![]() | 楽聖少女 (電撃文庫) 杉井 光 岸田 メル アスキー・メディアワークス 2012-05-10 by G-Tools |
高校二年の夏休み、僕は悪魔メフィストフェレスと名乗る奇妙な女によって、二百年前の楽都ウィーンへ連れ去られてしまう。そこは、電話も戦車も飛行船も魔物も飛び交う異世界!? 現代日本に戻る方法を探しているうちに、一人の少女と出逢う。稀代の天才音楽家である彼女の驚くべき名は
時間を止める感動がここにある
二百年前のウィーンへ時間移動した少年の魔術と音楽が入り乱れるめくるめく絢爛ゴシックファンタジー
ボクっ娘ベートーヴェンちゃん( ^ω^)ペロペロ 私もルドヴィカちゃんファンクラブに入る!
悪魔メフィストフェレスによって、文豪ゲーテとして二百年前のウィーンへタイムスリップした男子高校生・ユキが、天才音楽家の少女ルドヴィカと出会い、戦争と政治で揺れる国際情勢のなか、幾多の妨害にも屈せず、ただ音楽と芸術のみを追い求める音楽家たちの意地と矜持に魅せられました。
悪魔によって現代日本から拐われてきて文豪ゲーテと同化してしまったユキが、文豪としての知識と記憶を備えながらも、本質はヘタレで世話焼きでツッコミ体質と、いつもの杉井光の描く主人公だなぁ。
ゲーテが若返ったことを周囲は自然と受け入れてるんだけど、ゲーテを尊敬していたルドヴィカ=ベートーヴェンだけは認めなくて、アパートの隣人としてユキを振り回す奔放な音楽家の姿が可笑しかった。

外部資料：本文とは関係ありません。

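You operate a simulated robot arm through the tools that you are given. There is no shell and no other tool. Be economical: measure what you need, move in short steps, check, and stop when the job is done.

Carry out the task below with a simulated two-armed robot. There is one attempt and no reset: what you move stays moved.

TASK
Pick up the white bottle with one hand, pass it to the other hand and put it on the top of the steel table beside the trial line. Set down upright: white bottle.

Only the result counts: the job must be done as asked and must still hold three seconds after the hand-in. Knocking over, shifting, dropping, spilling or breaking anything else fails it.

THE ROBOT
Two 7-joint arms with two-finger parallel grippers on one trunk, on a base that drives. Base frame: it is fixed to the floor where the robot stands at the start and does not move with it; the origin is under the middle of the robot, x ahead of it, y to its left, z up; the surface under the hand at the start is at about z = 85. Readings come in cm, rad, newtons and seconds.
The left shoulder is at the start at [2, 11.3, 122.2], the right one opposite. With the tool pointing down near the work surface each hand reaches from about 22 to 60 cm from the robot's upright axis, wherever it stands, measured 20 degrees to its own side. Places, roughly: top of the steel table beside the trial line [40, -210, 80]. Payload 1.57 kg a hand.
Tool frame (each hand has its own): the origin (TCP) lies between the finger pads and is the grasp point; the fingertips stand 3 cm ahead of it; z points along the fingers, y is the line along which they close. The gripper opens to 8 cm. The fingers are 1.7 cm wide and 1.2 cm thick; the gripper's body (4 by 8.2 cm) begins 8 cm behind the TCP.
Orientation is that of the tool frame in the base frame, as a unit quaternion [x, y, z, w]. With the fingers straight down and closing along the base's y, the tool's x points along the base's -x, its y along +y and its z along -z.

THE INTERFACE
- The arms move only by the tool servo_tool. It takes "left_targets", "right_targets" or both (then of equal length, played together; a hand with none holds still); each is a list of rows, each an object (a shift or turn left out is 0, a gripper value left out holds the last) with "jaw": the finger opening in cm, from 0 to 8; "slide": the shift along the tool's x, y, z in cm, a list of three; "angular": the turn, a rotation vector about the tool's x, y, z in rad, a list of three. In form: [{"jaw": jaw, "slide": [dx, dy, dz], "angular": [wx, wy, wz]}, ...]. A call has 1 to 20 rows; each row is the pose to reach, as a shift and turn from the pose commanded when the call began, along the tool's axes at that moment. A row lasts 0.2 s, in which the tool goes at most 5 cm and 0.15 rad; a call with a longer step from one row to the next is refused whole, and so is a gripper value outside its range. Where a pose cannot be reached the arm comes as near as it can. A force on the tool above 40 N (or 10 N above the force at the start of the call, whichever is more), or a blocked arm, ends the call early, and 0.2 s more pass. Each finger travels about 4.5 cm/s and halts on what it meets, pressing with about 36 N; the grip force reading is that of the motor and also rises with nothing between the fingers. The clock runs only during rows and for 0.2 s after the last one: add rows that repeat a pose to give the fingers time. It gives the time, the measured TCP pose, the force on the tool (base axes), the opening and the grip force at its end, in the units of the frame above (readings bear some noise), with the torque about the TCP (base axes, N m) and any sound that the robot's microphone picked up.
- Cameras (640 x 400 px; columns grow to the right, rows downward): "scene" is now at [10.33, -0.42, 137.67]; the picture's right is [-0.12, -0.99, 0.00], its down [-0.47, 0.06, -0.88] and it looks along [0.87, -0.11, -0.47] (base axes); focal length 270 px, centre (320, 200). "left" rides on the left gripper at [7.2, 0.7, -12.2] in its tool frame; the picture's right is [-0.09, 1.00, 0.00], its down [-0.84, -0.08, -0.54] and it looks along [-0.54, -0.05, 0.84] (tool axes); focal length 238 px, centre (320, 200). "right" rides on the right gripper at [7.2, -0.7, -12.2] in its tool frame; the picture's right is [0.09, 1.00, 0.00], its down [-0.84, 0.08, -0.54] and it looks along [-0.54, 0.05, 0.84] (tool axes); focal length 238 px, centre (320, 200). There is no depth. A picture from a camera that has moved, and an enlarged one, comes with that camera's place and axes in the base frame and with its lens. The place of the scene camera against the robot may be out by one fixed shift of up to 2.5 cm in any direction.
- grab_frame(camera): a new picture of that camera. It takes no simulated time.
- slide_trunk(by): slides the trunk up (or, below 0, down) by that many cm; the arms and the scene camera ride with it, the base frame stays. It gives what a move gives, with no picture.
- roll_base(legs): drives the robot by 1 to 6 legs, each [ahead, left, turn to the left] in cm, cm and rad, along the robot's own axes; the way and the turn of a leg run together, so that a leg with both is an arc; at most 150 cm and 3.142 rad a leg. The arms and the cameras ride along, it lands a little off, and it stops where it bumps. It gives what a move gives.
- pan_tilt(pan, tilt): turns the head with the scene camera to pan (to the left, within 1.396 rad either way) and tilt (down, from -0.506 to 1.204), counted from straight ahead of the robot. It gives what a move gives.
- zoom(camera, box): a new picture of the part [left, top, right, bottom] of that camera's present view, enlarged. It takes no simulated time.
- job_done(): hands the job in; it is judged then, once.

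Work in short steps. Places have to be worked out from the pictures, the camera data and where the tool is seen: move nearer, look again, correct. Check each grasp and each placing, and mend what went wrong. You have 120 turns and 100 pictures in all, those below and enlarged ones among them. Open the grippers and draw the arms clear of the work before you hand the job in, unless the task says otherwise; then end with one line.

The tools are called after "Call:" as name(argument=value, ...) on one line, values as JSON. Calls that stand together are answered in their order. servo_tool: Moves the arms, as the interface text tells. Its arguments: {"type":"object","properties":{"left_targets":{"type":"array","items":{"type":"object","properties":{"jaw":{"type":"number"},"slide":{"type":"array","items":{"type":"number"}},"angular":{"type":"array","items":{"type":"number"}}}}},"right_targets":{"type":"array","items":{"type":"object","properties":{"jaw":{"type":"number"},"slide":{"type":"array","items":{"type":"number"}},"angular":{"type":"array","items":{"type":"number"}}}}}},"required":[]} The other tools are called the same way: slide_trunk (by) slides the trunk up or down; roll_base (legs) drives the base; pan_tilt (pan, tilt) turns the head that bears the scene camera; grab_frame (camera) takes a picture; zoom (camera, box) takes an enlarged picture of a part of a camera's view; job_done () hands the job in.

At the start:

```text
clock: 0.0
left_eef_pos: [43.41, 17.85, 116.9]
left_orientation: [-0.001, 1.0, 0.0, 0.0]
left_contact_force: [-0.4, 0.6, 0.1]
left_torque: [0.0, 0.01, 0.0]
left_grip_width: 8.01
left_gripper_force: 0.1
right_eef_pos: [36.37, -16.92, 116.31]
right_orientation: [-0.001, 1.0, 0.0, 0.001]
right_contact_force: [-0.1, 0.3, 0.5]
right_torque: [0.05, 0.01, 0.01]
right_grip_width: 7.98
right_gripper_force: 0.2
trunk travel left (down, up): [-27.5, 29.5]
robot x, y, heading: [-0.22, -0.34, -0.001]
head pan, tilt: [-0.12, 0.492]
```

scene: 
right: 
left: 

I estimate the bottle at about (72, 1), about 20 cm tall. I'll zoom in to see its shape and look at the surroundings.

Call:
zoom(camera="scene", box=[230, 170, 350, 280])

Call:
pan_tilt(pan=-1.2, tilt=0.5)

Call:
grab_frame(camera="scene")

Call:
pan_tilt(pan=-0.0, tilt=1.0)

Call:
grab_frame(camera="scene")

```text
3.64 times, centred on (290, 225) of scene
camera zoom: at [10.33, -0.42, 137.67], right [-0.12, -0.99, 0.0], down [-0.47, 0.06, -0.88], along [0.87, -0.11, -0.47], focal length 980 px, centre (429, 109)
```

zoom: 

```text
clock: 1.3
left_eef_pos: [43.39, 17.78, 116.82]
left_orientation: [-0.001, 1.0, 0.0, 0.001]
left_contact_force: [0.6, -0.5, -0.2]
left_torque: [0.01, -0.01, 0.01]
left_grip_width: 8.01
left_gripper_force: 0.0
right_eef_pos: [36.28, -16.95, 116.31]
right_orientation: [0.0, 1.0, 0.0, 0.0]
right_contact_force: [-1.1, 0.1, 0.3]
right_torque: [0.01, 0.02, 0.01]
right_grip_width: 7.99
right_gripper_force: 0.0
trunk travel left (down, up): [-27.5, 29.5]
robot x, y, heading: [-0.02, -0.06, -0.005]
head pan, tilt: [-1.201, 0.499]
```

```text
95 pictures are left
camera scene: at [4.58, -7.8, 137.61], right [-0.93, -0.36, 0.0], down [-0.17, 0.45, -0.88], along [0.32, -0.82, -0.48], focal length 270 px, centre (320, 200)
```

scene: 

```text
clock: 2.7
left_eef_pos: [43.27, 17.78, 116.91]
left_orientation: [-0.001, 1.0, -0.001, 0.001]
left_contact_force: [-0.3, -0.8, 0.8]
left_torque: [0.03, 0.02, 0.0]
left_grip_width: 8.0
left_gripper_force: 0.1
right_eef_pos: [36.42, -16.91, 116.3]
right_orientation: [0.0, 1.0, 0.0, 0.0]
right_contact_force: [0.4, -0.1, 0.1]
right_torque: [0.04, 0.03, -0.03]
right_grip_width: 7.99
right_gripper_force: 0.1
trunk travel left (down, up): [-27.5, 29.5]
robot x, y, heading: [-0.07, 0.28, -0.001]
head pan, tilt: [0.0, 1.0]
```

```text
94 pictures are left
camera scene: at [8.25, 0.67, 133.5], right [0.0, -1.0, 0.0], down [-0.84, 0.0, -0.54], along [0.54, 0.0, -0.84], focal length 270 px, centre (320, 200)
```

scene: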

天才少女のルドヴィカも、自分の音楽が誰にも聞かれずに消えてしまうことへの不安を抱えていて、自分の音楽を追求するあまりに、逆に教会やナポレオン、国家を敵に回してしまうのがやるせなかった。
演奏会の中止を命じられても、そうした政治の圧力を跳ね除け、ユキの呼びかけでルドヴィカの元へ集うウィーンの音楽家たちの生き様が素晴らしかった。ウィーンっ子はみんなロリコンなんだな。

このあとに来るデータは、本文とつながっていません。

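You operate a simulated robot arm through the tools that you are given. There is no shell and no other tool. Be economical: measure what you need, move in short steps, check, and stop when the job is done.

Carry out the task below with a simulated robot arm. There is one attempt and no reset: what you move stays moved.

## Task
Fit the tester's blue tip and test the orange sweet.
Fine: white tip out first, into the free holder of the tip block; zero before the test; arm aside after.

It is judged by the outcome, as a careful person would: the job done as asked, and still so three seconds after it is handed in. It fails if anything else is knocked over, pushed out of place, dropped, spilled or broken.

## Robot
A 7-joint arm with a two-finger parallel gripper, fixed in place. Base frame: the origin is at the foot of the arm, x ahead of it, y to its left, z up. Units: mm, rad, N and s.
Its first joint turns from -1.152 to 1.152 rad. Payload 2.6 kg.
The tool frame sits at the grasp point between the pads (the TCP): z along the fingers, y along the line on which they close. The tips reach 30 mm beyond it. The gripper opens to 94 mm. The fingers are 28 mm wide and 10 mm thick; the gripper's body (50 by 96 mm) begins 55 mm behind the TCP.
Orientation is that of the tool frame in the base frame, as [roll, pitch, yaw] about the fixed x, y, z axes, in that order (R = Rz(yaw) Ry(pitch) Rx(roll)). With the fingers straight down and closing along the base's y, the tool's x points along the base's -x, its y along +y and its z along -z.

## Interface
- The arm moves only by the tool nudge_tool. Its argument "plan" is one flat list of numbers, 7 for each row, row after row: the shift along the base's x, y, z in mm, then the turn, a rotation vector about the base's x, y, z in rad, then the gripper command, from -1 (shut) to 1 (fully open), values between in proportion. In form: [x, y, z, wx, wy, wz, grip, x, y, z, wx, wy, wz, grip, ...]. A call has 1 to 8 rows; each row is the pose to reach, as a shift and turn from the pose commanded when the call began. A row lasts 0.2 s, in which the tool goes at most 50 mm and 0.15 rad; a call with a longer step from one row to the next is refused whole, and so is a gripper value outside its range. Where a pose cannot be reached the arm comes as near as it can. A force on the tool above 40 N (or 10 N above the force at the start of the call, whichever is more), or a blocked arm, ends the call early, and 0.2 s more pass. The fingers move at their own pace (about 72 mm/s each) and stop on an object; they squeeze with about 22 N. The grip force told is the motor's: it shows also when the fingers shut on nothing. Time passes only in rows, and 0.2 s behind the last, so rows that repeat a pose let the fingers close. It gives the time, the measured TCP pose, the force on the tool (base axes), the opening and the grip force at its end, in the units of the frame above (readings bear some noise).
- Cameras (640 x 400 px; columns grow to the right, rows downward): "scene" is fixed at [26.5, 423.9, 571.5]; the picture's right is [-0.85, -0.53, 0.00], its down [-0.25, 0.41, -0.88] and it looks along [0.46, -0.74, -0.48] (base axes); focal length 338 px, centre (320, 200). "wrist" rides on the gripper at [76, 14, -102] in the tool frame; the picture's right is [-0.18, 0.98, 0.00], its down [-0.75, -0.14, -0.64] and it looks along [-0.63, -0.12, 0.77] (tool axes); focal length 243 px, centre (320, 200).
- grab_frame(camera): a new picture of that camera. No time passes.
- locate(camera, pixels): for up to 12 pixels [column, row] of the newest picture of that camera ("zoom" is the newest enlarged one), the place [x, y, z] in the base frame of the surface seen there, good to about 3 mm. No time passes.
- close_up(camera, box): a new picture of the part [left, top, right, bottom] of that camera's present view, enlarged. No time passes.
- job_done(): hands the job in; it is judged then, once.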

ところで主人公のユキは『さよならピアノソナタ』のナオと真冬の息子だよな、どう考えても。
サリエリ、ハイドン、モーツァルトと当時の有名な音楽家たちもやたらと俗っぽくて人間味が溢れてた。
悪魔の存在によって、史実とはかけ離れたパラレルワールドっぽいファンタジー的世界観も雰囲気にあっててよかったです。まあ時折、現代用語が飛び出すのは違和感に思わなくも無い。続編に期待。